It’s difficult to predict where the hemp industry will go over the next five years and how it will develop as it is only been just over 22 months since the farm bill of 2018 was passed legalizing hemp for transport across state lines. This opened up an entire new industry for CBD and other hemp related products. What we do know, is that hemp is an extraordinary plant and the industry, although nascent, will have a profound impact in both the US and abroad.
What we learned in the first two years of the legalized hemp industry is now that everyone rushed into cultivation, farming may not be most profitable component. The primary lesson learned for most people is that when you partner with Mother Nature, she always wins. Furthermore, unlike corn, soy, and other US agricultural products, the plant needs to go through a transformational process to make it usable for downstream products. Thought of as the center waist of the hourglass or the chokepoint in the industry, the plant needs to be processed and/or extracted to be usable for anything other than smokable flower.
While much of the industry is focused on CBD and other phyto cannabinoid products (the bottom of the hourglass), our vision at Santa Fe Farms is much broader and includes not only cultivation, and processing, but industrial hemp for building, plastics, paper, and other manufactured goods as well as our own CBD products. But we are also finding that carbon-based derivatives obtained through pyrolysis will drive further business in ways we are just beginning to understand and that could have significant impact on both renewable energy and environmental sustainability.
We also believe there is significant opportunity for technology.
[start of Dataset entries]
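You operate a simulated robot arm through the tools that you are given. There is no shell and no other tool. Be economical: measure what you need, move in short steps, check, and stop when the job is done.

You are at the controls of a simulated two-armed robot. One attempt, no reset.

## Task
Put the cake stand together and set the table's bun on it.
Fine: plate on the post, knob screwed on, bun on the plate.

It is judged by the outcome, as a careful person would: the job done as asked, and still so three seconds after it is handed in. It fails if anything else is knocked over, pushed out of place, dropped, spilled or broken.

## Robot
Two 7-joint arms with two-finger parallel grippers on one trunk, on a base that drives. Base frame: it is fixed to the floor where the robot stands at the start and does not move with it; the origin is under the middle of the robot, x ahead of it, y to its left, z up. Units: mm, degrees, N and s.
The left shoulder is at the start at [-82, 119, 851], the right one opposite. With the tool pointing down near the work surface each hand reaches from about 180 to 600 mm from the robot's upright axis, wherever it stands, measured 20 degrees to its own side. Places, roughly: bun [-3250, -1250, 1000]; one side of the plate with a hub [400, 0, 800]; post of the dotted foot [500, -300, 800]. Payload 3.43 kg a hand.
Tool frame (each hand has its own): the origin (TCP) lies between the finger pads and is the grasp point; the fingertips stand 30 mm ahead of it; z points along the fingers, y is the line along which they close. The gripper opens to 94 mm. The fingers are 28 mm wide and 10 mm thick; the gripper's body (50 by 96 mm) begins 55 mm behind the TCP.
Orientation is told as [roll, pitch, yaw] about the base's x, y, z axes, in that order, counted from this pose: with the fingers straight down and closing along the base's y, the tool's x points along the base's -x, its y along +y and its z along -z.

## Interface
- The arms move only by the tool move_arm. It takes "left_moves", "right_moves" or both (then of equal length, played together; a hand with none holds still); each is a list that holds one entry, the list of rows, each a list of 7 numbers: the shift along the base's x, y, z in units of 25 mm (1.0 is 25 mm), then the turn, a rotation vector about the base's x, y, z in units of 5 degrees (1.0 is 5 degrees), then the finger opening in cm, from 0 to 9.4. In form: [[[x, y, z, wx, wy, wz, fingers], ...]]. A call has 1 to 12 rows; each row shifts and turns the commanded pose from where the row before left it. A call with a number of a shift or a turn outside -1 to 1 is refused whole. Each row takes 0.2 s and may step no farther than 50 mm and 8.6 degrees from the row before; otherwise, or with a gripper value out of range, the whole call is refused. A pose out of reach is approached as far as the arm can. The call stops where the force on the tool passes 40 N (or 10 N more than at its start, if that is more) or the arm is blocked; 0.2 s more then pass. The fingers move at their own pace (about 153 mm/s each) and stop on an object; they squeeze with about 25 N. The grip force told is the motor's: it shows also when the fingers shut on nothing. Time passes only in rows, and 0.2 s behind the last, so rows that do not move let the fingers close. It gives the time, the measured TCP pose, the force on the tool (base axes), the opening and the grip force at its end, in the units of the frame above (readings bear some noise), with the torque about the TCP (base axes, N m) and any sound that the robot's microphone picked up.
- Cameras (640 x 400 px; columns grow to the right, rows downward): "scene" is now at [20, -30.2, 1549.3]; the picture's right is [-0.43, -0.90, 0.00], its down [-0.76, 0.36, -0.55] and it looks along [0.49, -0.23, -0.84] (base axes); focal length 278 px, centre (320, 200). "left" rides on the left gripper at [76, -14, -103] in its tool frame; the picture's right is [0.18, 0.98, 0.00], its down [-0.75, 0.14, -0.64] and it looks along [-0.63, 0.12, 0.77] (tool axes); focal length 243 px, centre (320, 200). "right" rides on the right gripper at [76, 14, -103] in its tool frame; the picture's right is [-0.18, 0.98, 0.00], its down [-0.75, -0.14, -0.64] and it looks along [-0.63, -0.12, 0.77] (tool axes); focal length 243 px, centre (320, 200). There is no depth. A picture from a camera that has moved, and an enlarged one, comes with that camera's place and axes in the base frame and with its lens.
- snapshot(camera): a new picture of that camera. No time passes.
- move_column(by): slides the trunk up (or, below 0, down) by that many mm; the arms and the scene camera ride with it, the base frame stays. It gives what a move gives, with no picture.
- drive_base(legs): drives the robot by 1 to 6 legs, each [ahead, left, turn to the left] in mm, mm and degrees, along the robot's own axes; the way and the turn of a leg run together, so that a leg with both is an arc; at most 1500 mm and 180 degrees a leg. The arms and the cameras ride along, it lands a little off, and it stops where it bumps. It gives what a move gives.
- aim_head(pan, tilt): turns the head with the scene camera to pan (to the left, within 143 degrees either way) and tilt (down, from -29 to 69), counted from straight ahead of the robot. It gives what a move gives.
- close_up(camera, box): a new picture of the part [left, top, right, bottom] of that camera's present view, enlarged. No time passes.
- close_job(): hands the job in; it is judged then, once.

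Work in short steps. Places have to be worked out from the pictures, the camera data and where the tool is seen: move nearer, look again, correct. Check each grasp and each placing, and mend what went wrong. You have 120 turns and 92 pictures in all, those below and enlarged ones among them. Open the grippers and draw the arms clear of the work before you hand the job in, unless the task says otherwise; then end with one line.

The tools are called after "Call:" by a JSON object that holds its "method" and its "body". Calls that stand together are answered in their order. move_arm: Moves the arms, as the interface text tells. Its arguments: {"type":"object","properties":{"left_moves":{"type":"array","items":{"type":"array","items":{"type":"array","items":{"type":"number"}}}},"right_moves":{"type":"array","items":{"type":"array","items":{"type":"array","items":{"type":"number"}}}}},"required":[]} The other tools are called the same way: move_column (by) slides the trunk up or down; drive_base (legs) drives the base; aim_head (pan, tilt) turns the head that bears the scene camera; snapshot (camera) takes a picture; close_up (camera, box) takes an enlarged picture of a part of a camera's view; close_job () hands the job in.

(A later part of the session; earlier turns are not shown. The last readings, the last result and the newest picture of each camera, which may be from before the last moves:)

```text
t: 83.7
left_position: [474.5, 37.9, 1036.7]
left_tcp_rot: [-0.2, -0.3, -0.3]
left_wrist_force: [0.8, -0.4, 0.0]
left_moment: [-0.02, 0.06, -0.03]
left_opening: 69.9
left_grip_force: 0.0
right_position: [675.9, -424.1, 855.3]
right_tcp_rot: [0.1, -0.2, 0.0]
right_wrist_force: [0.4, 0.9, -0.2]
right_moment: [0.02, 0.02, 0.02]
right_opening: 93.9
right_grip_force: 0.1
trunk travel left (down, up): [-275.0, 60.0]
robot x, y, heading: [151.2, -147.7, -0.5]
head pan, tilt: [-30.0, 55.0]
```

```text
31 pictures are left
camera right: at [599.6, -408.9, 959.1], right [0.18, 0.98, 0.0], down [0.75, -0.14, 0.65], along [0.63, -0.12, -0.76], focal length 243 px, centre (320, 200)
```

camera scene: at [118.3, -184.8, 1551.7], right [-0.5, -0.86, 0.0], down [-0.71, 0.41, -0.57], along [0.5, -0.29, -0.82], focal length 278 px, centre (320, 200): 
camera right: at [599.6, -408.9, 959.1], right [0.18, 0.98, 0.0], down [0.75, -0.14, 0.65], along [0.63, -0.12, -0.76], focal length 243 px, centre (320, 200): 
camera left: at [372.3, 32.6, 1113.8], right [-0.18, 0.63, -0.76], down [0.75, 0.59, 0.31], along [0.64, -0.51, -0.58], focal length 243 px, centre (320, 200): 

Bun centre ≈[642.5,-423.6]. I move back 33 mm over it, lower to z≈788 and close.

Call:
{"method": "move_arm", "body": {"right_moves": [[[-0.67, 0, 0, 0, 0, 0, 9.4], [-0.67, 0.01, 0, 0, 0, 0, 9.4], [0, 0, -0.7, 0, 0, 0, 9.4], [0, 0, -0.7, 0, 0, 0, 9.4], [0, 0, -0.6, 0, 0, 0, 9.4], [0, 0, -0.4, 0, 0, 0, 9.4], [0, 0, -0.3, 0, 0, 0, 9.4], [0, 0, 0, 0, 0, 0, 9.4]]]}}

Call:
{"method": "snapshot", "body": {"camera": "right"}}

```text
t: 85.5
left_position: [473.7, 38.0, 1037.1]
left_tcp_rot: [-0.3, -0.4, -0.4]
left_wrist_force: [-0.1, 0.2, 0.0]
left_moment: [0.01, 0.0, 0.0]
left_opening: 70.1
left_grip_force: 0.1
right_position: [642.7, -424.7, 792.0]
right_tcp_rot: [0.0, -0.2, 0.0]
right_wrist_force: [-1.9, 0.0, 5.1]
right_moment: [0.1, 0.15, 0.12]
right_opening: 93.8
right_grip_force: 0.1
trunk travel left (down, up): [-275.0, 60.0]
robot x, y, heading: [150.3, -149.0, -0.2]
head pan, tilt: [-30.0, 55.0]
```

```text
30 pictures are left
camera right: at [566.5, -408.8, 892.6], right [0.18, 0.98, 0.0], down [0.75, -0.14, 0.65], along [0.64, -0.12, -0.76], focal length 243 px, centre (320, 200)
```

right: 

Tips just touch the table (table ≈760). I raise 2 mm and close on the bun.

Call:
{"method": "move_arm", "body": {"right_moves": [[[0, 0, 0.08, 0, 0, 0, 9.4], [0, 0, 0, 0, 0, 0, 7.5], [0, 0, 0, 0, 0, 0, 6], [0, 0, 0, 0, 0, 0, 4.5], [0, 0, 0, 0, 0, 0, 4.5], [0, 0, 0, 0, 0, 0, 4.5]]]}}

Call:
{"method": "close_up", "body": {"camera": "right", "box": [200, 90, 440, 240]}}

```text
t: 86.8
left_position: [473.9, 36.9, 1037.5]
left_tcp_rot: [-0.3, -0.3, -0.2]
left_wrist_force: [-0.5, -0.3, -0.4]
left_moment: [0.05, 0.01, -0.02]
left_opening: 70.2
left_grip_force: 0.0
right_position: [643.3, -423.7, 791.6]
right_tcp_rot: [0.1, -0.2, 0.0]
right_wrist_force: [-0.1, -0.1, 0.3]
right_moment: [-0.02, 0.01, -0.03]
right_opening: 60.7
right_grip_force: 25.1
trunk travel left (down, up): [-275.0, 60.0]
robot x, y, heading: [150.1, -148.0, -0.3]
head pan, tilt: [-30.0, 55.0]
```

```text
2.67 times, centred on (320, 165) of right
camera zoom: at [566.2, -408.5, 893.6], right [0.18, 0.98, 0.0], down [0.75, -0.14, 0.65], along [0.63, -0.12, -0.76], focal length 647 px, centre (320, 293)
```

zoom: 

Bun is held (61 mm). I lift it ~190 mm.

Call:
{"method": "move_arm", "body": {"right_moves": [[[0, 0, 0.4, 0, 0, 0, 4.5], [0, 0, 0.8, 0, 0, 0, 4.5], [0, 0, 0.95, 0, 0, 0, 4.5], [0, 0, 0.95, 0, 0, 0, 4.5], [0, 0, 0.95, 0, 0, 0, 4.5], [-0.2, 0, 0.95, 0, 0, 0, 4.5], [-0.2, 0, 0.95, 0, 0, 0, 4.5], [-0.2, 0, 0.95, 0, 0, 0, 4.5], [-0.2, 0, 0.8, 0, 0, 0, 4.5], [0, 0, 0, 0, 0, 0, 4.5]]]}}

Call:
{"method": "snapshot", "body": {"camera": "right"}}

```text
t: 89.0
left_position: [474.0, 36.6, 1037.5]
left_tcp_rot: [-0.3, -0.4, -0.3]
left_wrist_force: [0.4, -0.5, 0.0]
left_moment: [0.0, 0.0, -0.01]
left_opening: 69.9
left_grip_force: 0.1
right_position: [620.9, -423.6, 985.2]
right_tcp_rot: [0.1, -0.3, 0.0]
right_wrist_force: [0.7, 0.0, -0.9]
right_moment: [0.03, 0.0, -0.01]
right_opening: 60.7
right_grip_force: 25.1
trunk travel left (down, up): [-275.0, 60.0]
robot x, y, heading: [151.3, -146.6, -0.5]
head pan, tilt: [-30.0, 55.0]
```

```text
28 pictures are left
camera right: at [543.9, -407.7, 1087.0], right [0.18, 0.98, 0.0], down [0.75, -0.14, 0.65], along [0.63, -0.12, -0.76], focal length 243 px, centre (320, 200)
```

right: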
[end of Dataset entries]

Because this is a nascent industry, the visibility of the supply chain is almost nonexistent. Studying the data is almost impossible but as technology comes online, we will soon see efficiencies in cultivation, harvesting, processing, and innovation. We have always thought there was a significant opportunity for software as it relates to the supply chain, and we have invested resources in creating software to track and trace seed to sale.
When we started at Santa Fe Farms almost two years ago, we only thought about cultivation, but we quickly realized that you had to put your markers down like a roulette wheel – to be profitable you had to allocate capitol to all parts of the business seed to sale. My short-term prediction is that prices will stabilize, eventually people will leave the industry and prices will go up as demand increases. What is even more interesting however is looking out onto a ten-year horizon. As we face a “hemp future”, there is a tremendous lack of visibility of regulation. No one knows what this will look like as it is not only a work in progress, but it will affect the entire industry. It’s also a place where we can come together as an industry to create policy change, social justice and educational platforms. We can drive regulation from within by creating products and SOPs that adhere to high quality standards that we create. In doing so, education will become increasingly important.